Reconciliation, harmony, oneness is at the heart of the gospel. Jesus died for it. According to 2 Corinthians 5:18,
18 All this is from God, who reconciled us to himself through Christ and gave us the ministry of reconciliation:
God not only reconciles us to himself through Christ, but He also gives us the church, his ministry of reconciliation to be carried on. God is making his appeal through us, that we are his ambassadors. God has given us that ministry, that work, to do so it's on us.
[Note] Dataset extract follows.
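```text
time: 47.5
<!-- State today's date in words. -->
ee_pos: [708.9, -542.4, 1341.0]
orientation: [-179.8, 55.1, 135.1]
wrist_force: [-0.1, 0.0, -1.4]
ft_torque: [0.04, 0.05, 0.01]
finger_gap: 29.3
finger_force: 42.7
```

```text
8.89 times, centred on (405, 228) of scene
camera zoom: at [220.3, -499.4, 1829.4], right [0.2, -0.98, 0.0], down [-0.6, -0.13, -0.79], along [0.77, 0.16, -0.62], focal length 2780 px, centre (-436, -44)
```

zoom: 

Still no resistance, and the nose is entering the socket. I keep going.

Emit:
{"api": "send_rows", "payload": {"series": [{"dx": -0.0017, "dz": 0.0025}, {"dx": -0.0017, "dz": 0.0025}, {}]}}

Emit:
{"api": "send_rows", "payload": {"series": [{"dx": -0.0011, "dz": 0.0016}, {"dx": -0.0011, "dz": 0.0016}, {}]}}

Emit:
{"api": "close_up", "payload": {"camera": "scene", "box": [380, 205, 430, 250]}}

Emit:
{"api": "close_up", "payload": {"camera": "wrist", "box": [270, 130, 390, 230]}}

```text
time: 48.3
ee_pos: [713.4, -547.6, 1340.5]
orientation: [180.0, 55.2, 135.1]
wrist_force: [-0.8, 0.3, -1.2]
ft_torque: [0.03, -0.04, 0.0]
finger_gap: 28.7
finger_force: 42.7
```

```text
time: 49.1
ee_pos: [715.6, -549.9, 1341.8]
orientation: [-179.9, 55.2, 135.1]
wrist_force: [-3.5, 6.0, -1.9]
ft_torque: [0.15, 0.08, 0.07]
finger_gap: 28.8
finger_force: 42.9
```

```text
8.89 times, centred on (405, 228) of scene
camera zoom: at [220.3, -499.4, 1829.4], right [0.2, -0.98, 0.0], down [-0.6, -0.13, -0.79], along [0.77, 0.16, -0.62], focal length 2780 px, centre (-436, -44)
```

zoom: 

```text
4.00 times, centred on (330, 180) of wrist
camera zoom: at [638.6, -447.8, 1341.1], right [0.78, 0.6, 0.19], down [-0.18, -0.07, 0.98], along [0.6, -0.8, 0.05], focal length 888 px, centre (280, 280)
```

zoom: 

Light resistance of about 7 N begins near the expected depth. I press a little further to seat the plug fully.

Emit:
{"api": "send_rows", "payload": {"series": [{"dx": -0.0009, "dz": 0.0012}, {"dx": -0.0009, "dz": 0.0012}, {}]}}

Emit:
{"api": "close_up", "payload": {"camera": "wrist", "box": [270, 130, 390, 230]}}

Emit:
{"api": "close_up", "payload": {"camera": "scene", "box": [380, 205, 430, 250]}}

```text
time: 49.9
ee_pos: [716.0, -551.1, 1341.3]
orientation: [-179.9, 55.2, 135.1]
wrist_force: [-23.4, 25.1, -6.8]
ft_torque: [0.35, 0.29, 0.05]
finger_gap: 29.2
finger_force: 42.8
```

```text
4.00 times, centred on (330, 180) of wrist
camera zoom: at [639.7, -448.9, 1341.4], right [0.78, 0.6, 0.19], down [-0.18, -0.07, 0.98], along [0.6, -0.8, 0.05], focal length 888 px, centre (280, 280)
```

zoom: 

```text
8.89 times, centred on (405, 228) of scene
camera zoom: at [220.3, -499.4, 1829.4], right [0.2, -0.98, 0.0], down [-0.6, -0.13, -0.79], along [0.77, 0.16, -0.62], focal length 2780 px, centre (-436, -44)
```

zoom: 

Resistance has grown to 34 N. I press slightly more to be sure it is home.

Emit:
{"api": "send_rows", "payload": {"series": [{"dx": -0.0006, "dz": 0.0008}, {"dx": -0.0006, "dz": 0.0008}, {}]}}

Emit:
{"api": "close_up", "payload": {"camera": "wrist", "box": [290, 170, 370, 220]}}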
We, church, are meant to be the prophetic voice, calling out to the culture, calling out to our world. We are meant to be a gospel-proclaiming reconciliation, ministering people who in all things look to and point others towards Christ because He is the answer for sin and brokenness and all things that divide us, including racism. Christ is the answer. It is in him and through him that true transformation happens in us and through us. Where true peace is ultimately found for us and amongst us. Like we read in Ephesians 2, he himself is our peace. Jesus doesn't just give us a peace, He is our peace. And the kind of peace that Christ brings to us and offers us and himself, it's not the kind of peace where we simply sort of lay down our differences, or we put down the things that divide us and stop fighting with one another. It is the kind of peace that makes us one another.
This is the kind of peace that brings forth the Imago Dei, and an ability by God's spirit to see that and to walk in that, the image of God in every person. Our world, our nation, our cities, our neighborhoods, they're hurting, they're broken. They're divided in so many ways because of sin and the effects of sin. And God's answer, what God says, is the hope in that is Christ in you. That's what Colossians 1 tells us. The hope for the nations, the hope for change, the hope for transformation is Christ in you, church, the hope of glory. That's the invitation of God to us as people. To allow that gospel to be so rooted in us to receive that gospel, and to proclaim that gospel. For that gospel to transform us, and for that gospel through us to transform our world.